• **Exercise requirements**:
A: Give the stretch of the extract to read that starts with "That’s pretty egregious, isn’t" and ends with "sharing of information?", unchanged.
B: Give the continuation of the extract to read.

• **Dataset excerpt**:
%%

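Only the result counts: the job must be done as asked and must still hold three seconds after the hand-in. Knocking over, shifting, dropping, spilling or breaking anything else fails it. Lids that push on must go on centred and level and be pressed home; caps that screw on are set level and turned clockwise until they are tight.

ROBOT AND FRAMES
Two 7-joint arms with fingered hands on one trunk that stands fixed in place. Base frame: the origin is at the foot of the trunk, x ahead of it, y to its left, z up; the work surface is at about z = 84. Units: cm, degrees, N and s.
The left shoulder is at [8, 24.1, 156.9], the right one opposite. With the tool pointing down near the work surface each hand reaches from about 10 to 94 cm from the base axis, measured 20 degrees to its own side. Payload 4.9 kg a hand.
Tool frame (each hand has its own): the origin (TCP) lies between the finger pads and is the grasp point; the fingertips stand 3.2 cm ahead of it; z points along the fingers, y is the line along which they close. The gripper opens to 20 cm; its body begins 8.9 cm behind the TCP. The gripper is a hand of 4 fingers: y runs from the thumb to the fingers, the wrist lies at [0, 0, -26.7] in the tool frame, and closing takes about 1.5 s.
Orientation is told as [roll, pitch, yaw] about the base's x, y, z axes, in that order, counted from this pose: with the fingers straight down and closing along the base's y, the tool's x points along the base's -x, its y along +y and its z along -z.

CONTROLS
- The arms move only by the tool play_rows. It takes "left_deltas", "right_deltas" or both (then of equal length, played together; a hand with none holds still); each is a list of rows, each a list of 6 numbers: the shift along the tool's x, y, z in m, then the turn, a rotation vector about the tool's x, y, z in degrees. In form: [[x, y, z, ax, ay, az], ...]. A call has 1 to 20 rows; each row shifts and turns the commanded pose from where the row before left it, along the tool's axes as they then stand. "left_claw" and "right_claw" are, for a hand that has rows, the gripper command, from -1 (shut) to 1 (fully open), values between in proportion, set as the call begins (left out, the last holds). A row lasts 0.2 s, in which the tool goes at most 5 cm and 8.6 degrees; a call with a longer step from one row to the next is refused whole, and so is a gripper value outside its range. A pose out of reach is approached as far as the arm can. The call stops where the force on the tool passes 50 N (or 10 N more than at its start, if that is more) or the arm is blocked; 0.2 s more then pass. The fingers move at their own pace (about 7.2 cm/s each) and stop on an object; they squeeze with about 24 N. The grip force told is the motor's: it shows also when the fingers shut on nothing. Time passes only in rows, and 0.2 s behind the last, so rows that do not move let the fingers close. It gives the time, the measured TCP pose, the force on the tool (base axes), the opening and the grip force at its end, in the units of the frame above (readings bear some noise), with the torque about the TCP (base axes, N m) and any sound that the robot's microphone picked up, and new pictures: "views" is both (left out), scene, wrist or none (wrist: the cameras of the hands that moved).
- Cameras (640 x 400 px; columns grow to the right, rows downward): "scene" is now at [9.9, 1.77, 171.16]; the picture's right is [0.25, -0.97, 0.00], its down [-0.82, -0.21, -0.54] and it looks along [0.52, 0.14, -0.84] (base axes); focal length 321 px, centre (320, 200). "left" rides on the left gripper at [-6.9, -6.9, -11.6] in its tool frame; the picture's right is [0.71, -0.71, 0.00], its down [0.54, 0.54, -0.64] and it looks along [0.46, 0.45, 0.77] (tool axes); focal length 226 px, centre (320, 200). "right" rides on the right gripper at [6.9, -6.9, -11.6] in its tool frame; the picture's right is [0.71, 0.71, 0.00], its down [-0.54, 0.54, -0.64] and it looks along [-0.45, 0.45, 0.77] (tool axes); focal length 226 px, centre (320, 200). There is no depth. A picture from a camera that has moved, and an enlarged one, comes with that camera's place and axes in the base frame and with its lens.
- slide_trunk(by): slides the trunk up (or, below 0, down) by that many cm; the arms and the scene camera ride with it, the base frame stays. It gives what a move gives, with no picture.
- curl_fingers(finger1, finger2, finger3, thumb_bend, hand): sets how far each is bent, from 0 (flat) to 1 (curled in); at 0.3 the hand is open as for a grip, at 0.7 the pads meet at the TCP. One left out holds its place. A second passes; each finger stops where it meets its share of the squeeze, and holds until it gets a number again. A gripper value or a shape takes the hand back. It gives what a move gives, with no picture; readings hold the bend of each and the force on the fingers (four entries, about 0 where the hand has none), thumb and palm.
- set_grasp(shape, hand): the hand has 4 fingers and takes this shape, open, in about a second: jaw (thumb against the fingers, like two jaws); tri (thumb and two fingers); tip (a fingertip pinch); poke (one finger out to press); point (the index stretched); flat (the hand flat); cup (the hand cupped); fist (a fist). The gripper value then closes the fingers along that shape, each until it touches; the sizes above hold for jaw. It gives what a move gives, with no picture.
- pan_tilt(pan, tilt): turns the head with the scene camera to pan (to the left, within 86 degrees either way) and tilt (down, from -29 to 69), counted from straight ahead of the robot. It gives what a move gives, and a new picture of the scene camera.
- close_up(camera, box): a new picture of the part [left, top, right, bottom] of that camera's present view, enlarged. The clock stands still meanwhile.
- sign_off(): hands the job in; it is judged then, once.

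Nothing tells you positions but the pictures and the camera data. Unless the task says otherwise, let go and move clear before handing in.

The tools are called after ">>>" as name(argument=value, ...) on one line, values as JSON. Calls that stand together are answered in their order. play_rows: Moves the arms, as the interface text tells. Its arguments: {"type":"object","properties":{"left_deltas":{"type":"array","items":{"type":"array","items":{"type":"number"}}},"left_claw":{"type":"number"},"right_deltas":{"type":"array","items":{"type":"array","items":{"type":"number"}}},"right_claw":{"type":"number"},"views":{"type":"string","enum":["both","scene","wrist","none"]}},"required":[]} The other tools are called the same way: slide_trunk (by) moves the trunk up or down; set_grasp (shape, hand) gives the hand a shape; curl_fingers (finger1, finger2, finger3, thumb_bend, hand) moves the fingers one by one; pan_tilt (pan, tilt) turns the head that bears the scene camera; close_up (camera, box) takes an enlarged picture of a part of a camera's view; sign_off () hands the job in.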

%%

• **Extract to read**:
%%

Jul 012009
 July 1, 2009  Posted by  Featured News, Laws, U.S.

I was grumbling at a privacy conference about my bank’s privacy policy and that it seemed impossible to get a bank to truly delete records and take back your data from affiliates if you no longer had an account. Why should we be contacted in perpetuity if we are no longer customers? In response to my grumbling, a well-known privacy expert shrugged dismissively and commented that all banks do that. He was correct, but that doesn’t make it right. And because most of us have been too complacent, banks in most states are now encroaching on our privacy even more. Have you seen your most updated bank policy?

This morning, I received an email from a regular reader of PogoWasRight.org, who is appalled at the way his bank changed their policies. Here’s the relevant text from the bank’s newly revised policy that went into effect on June 1:


By providing us with a telephone number for a cellular phone or other wireless device, you are expressly consenting to receiving communications – including but not limited to prerecorded or artifical voice message calls, text messages, and calls made by an automatic telephone dialing system – from us and our affiliates and agents at that number. This express consent applies to each such telephone number that you provide to us now or in the future and permits such calls regardless of their purpose. Calls and messages may incur access fees from your cellular provider.

That’s pretty egregious, isn’t it? And yet, if this type of thing is, indeed, industry-wide, where does it leave consumers who are not living in California, where customers do have some right to limit sharing of information?

%%

• **Task responses**:
A:
That’s pretty egregious, isn’t it? And yet, if this type of thing is, indeed, industry-wide, where does it leave consumers who are not living in California, where customers do have some right to limit sharing of information?

B:
I wonder what would happen if you told your bank that you changed your phone number and declined to give them the new number. Would they close your account? Or what if when you went to open your account, you had lots of lovely identification information but told them that you do not own a phone? Would they refuse to open an account for you?

And what if we do not give them our number directly but they obtain it through Caller ID? Can they then use that number to contact us and also give it to their affiliates? Do we need to use Caller ID blocking to prevent them from seeing our cellphone number if we should call them?

I don’t necessarily mind my bank being able to contact me if there’s some problem with my account, and there are times when I would actually appreciate a call. It’s these unwanted calls and calls from affiliates that need to be reined in. In today’s world, many people do not own landlines and cell phones are their only phones. To have a number that might be jealously guarded given out to “affiliates” and to have to agree to incur unwanted phone charges so that they can advertise is just…. violative of our privacy.

Who is looking out for our privacy? And do we need Congress to make the California Financial Information Privacy Act the basis for federal law?

  One Response to “Banks: All your cellphone are belong to us”

  1. Made a visit to my branch bank to inquiry about the paragraph inserted into my last statement regarding “updates” which were effective “immediately”. The “personal banker” had no knowledge of the notice on my statement, the “update”, or anything else. I asked her for the “updated booklet” (as advised in the paragraph on my account statement. She handed me the “Deposit Account Agreement Terms” booklet dated 2007 and said that was the only one she was aware of.

    She went into the Branch Manager’s office and returned after a 5 minute meeting with him. She again advised me she was not aware of the notice, and informed me that the Branch had no “new” booklets, and she did not have any information to consult.

    I suggested she “google” “Cellular Phone Contact Policy” (my primary concern). She quickly found the excerpt I was inquiring about. She read it out-loud 3 times while I interpreted the impact of each sentence for her. After looking toward the window of the Branch Manager’s office for “help”,(he was watching us the entire time, but continued to do absolutely nothing…I again offered her a suggestion. (contact Corp Hdqtrs for help).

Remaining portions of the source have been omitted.